_Stated task:_
Give the number of lines that hold the string "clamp". Nothing else is needed.

== Information provided ==

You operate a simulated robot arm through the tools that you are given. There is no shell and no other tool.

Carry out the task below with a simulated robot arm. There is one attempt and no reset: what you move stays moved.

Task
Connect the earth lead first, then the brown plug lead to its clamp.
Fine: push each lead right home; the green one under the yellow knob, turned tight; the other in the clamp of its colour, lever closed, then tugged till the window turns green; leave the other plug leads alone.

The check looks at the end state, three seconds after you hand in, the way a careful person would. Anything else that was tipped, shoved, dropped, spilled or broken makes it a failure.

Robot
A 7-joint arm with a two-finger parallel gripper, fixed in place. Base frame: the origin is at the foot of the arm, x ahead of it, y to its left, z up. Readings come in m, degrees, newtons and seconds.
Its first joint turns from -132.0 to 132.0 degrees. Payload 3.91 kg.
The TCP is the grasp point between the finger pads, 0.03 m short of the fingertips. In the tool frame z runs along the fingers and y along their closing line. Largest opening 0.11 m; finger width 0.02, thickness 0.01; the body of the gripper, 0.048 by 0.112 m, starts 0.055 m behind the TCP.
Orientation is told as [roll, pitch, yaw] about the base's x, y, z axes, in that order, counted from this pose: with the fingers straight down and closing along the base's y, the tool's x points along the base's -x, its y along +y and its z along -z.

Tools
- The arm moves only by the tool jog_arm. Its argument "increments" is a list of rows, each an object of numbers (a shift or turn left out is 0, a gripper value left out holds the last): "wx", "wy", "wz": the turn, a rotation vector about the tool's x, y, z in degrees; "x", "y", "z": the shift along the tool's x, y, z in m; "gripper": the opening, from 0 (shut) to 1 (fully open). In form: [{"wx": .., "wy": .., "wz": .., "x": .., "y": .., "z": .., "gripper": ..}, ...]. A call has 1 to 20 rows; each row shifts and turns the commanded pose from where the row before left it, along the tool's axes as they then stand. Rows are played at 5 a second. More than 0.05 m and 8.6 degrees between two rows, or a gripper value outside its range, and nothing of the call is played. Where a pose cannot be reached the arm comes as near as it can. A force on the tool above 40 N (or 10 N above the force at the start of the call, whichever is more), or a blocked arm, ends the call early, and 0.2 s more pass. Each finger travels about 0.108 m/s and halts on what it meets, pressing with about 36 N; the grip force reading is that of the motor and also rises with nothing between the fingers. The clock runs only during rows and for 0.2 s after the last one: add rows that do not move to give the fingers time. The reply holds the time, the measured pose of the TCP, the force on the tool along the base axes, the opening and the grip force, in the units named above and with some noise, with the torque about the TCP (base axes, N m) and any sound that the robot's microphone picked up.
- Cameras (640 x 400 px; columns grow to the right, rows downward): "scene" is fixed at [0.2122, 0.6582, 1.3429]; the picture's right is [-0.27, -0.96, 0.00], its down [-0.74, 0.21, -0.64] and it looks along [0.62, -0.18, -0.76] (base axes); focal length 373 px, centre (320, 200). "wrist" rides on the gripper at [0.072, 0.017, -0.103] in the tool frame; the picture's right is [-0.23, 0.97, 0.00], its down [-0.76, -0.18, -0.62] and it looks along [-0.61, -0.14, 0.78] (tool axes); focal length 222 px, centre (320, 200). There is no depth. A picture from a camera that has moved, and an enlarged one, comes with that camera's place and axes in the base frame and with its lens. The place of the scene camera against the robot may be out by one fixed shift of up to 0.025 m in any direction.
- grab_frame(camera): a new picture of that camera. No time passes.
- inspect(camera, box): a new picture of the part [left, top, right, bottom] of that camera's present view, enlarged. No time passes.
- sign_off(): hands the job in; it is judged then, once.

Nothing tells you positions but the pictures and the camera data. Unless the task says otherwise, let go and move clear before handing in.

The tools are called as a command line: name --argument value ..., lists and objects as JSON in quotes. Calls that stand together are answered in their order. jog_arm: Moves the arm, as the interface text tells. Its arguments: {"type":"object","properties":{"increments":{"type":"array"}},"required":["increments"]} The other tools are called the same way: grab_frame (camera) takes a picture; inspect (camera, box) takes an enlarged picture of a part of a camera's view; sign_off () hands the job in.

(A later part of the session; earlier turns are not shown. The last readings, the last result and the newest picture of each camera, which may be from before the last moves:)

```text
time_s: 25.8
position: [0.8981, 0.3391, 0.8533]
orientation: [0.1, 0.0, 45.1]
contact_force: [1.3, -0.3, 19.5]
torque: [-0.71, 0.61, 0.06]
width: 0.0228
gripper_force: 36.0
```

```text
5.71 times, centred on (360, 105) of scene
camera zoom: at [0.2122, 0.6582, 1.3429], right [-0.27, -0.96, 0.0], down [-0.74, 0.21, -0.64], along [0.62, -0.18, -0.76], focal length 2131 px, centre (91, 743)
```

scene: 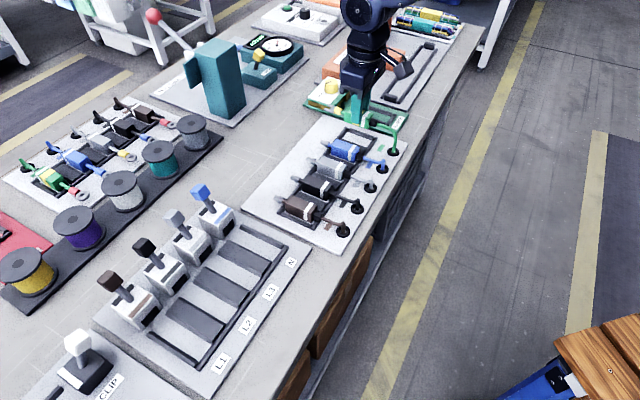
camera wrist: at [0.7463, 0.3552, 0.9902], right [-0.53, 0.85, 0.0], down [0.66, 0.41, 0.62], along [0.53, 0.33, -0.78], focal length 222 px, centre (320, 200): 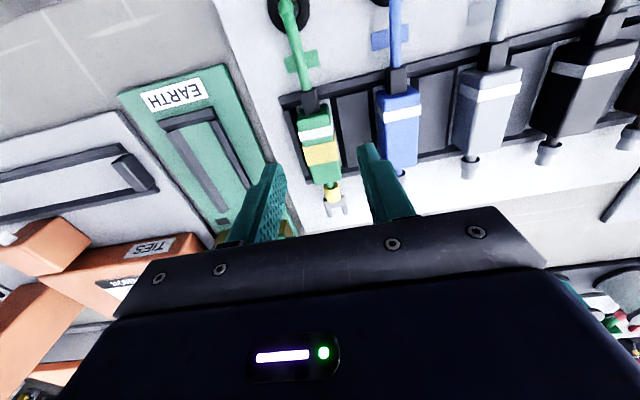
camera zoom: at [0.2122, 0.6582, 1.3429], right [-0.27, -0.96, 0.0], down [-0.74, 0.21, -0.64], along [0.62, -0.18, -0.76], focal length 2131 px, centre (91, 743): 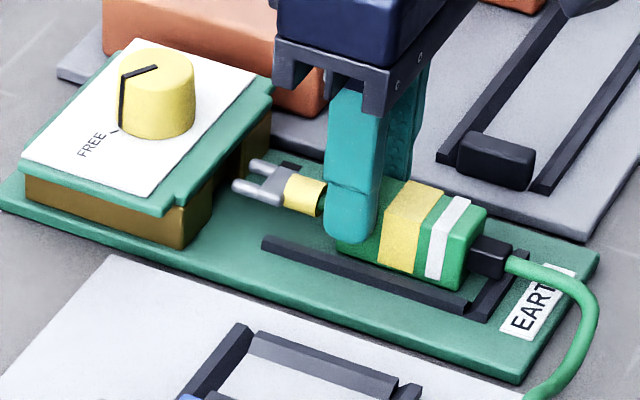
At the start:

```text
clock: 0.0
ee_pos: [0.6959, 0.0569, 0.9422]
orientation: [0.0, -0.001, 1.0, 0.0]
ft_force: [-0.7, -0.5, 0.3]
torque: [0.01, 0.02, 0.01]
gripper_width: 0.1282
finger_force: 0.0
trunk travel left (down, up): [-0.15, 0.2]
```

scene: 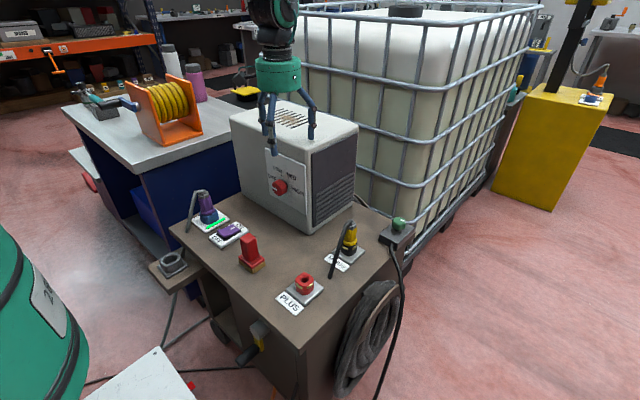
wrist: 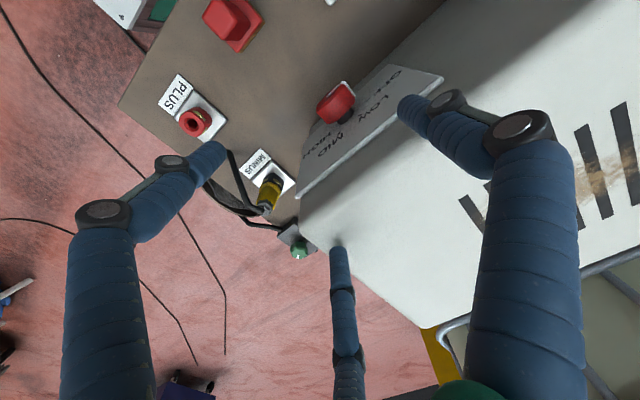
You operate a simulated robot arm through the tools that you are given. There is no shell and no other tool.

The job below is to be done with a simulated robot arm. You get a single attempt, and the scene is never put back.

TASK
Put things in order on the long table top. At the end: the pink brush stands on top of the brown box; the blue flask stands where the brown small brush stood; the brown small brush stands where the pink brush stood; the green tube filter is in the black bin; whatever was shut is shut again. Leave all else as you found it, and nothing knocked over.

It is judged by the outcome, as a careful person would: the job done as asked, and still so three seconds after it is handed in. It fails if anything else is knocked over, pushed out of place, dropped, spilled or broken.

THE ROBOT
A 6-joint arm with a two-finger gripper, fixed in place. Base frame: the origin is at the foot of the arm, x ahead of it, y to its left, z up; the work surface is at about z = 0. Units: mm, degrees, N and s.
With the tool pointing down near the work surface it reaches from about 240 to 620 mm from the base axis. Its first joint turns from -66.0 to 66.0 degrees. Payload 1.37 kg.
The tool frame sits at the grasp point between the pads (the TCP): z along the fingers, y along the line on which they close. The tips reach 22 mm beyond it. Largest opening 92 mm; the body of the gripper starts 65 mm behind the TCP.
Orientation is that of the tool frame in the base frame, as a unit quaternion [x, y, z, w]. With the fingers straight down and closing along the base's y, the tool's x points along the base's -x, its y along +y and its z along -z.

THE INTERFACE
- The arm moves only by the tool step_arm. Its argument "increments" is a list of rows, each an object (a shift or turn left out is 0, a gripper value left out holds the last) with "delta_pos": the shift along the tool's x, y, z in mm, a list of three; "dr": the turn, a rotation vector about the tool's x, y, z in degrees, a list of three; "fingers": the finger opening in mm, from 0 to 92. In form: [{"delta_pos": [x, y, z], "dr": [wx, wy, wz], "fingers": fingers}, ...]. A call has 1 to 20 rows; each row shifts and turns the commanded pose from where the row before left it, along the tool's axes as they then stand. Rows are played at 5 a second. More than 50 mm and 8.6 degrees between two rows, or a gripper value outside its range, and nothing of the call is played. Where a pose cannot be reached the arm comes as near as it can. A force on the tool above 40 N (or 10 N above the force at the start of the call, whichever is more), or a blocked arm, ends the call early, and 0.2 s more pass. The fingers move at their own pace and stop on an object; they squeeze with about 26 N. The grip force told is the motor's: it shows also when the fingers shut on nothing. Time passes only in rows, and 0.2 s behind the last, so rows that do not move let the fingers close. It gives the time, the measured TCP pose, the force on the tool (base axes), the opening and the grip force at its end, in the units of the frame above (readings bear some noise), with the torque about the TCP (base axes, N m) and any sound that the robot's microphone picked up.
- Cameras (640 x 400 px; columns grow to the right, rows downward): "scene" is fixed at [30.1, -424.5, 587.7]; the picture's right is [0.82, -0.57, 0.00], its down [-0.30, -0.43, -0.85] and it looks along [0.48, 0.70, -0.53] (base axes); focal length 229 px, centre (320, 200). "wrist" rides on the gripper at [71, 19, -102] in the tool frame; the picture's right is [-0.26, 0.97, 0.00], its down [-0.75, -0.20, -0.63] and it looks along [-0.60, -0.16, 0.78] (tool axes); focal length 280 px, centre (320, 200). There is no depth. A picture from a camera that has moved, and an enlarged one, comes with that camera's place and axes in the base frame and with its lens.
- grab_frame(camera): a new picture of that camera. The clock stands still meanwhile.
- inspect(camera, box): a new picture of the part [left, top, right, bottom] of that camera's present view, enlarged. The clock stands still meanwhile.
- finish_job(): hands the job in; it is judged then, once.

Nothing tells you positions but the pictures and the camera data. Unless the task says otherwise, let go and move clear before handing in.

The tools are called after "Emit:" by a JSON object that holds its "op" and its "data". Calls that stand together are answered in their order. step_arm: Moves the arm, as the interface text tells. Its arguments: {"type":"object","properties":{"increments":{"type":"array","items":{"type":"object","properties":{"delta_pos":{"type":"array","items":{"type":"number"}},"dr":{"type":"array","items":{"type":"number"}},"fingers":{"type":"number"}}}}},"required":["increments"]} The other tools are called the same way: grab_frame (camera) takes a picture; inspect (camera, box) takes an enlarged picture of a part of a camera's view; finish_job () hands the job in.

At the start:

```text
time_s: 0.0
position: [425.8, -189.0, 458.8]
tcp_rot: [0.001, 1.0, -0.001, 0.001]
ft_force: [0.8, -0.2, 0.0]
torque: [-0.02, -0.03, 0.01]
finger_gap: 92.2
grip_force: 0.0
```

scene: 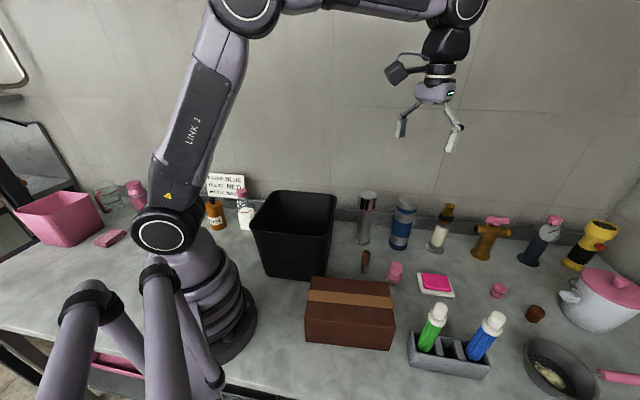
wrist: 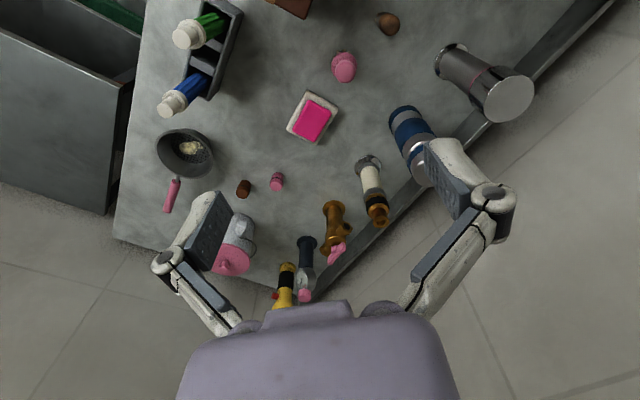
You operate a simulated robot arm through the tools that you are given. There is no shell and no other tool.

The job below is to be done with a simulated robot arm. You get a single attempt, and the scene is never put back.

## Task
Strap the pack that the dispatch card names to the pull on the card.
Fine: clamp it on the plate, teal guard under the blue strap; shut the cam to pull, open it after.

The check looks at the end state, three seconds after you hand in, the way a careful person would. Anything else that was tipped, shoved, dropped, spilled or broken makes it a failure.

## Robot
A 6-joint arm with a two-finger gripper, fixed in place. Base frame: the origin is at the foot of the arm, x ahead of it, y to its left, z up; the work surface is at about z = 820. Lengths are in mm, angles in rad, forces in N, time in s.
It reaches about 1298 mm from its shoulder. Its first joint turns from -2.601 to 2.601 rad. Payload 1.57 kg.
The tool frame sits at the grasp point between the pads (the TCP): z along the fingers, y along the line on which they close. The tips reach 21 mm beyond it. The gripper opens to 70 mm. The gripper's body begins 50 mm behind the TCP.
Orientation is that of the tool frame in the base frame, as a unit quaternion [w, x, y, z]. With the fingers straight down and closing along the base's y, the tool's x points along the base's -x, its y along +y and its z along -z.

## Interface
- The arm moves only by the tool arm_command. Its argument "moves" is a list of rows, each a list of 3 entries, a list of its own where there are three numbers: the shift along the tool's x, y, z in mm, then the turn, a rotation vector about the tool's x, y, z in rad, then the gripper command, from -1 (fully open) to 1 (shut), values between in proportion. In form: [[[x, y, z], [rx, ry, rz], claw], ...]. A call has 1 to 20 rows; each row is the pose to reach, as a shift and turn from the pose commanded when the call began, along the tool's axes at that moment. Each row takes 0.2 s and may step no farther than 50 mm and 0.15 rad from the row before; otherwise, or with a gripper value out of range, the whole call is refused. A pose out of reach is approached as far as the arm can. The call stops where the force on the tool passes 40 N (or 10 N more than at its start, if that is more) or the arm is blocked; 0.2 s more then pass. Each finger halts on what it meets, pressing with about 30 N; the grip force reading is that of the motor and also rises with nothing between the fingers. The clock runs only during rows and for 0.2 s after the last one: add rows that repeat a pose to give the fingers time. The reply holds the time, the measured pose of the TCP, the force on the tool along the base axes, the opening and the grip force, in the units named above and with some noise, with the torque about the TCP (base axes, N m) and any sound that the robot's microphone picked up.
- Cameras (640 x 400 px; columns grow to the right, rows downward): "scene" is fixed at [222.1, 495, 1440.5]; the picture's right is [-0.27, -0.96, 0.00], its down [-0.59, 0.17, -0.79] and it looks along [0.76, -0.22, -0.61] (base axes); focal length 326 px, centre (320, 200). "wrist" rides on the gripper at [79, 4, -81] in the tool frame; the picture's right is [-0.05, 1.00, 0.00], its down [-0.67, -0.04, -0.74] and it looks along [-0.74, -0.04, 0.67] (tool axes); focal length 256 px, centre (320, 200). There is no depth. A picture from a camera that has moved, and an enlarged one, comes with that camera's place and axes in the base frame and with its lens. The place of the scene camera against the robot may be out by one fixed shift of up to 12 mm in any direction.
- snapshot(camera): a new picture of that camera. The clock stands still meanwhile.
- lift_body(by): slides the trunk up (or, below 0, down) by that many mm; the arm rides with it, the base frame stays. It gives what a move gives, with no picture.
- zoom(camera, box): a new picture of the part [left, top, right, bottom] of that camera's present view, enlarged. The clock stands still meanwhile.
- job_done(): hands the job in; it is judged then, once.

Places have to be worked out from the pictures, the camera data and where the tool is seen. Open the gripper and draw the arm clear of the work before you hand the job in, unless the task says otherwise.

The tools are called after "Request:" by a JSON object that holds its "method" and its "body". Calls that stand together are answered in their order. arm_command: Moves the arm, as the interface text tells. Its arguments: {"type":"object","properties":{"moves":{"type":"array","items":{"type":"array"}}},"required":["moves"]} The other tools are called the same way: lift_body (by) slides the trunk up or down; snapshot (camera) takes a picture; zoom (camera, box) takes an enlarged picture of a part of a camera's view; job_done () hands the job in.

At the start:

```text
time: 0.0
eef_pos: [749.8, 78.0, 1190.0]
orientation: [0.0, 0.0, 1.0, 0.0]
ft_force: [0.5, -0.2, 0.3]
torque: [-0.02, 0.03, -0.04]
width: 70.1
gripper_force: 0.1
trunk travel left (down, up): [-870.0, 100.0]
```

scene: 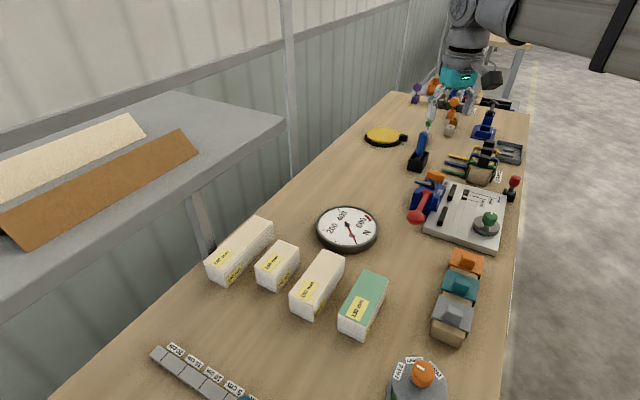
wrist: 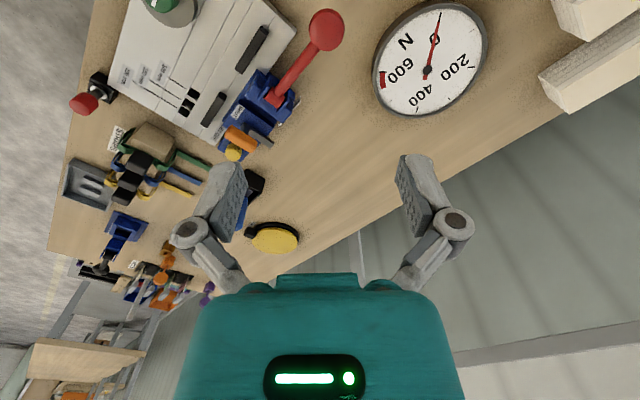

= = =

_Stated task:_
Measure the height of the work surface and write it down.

===

_Expected answer:_
3